Friday, December 3rd, 2021 03:47 pm (UTC)
I'm kind of baffled by this. "Many household costs are amortized across the number of people in the household" does not equate to "society discriminates against single people." Not all inequalities imply discriminatory unfairness. Housing is out of reach of many and there are many, many, many coupled people who make (much) less than the six-figure salaries of the single people in this story whose inability to buy a house is portrayed as a direct effect of society being, quote, "structurally antagonistic" towards single people. I am thoroughly unconvinced.
Edited 2021-12-03 03:48 pm (UTC)
Friday, December 3rd, 2021 03:51 pm (UTC)
Like, even the article's own links on how "the tax code is written to benefit married people" links to ... articles about tax credits / benefits for children, not married couples! This is a bad piece.
Friday, December 3rd, 2021 04:21 pm (UTC)
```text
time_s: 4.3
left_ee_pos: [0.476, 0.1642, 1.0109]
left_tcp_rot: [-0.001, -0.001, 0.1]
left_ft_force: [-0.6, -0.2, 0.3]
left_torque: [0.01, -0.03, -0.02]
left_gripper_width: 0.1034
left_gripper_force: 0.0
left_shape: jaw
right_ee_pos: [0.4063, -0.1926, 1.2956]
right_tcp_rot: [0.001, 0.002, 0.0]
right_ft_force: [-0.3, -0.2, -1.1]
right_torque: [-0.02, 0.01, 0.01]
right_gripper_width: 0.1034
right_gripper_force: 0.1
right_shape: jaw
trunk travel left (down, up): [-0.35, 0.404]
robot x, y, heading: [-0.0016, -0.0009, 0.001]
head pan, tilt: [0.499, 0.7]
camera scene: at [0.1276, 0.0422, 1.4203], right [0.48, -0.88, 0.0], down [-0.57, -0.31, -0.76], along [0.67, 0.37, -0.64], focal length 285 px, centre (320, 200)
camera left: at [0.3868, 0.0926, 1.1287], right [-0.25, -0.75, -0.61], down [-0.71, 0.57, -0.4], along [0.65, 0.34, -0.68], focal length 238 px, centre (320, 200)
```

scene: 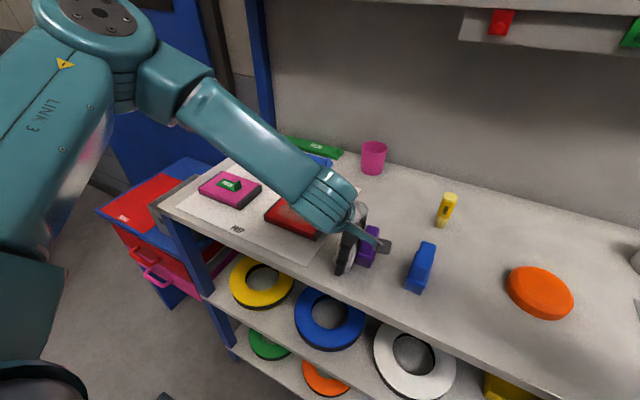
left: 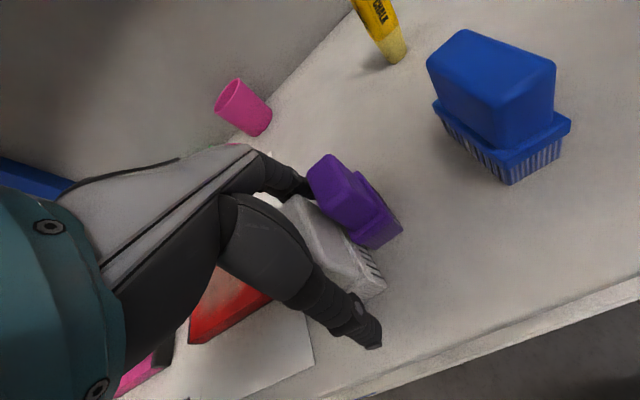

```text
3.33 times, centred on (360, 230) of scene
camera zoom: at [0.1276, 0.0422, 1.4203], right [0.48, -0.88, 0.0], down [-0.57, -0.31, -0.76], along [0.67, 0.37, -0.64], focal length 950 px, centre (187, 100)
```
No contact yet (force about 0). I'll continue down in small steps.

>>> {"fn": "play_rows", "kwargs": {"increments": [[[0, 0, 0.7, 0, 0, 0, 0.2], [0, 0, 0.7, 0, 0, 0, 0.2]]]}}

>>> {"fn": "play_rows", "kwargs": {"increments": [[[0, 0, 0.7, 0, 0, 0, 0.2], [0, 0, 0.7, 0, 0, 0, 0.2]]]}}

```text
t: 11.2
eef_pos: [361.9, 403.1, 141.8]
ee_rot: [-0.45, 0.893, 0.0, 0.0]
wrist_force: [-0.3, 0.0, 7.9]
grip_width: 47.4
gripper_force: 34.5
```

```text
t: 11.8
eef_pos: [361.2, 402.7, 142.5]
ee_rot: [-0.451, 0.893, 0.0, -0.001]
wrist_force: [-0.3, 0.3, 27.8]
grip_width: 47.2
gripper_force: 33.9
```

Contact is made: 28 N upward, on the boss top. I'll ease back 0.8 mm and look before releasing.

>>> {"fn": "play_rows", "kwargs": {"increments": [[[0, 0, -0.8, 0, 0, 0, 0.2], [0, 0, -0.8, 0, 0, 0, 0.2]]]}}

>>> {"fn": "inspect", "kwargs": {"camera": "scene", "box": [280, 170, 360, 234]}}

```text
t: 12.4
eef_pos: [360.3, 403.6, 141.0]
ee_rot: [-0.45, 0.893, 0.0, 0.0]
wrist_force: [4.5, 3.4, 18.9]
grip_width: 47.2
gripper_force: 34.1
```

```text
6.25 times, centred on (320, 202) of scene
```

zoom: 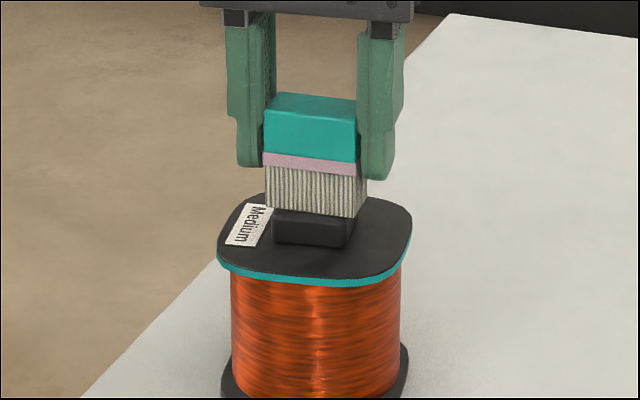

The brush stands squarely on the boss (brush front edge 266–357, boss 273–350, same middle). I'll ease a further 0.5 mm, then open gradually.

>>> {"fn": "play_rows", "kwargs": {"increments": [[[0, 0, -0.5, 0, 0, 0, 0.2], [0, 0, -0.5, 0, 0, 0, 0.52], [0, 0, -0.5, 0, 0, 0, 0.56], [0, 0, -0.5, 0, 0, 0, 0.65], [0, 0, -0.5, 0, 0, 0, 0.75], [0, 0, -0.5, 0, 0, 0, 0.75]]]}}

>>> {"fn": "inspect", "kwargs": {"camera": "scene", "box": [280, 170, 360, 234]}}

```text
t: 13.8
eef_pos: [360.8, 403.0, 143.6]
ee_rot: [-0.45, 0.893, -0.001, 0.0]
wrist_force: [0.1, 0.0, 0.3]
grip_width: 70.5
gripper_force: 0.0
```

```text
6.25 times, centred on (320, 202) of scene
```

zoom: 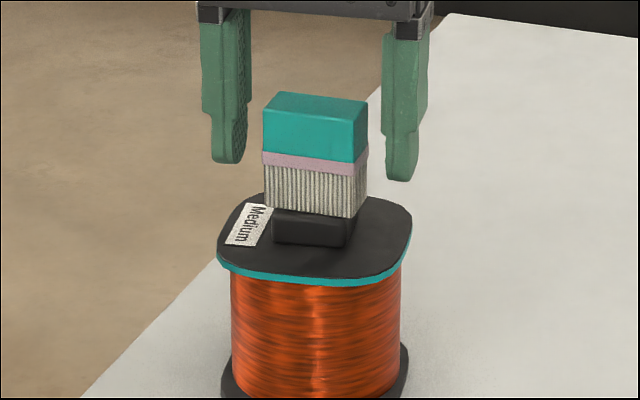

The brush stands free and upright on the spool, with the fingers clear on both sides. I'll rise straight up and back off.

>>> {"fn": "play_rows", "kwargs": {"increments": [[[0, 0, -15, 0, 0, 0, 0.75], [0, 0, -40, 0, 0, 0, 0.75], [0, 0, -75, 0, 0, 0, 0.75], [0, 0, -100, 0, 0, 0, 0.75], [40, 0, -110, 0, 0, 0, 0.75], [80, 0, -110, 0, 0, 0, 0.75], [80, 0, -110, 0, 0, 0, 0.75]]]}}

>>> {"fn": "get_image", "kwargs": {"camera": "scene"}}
I will however note that it links to an actually good piece, from some years ago, that doesn't interpret every financial difficulty in the world as evidence of active discrimination against single people, and focuses on the things which actually do disproportionately benefit married people: https://www.theatlantic.com/sexes/archive/2013/01/the-high-price-of-being-single-in-america/267043/ whereas the Vox piece muddies the water so thoroughly it's just a mess. (The Atlantic article makes it clear that a lot of these negative factors apply to single women but not so much to single men, who seem to actually financially benefit in some areas from being single; they write that off as "We can't say why the disparities exist between unmarried men and women.")
Edited 2021-12-03 04:24 pm (UTC)
Friday, December 3rd, 2021 08:11 pm (UTC)
Not living in the US and not a woman, so a large share of that article has no bearing on my situation, but "“Confirmed” bachelors can sometimes get a pass so long as they don’t move back in with their parents; so do the elderly, the widowed (but only for a brief window of time), and the very young." This. (For extra make-people-look-at-you-funny credit, check both "widowed" and "divorced" for marital status on a new-hire personnel form.)
Saturday, December 4th, 2021 08:12 am (UTC)
It's not fair nor right. Sigh.
Saturday, December 4th, 2021 12:41 pm (UTC)
And the repair/maintenance/delivery worlds are set up for households with an adult whose time is completely flexible.
Tuesday, December 7th, 2021 06:04 pm (UTC)
Yes, this assumption is nearly universal and not often examined.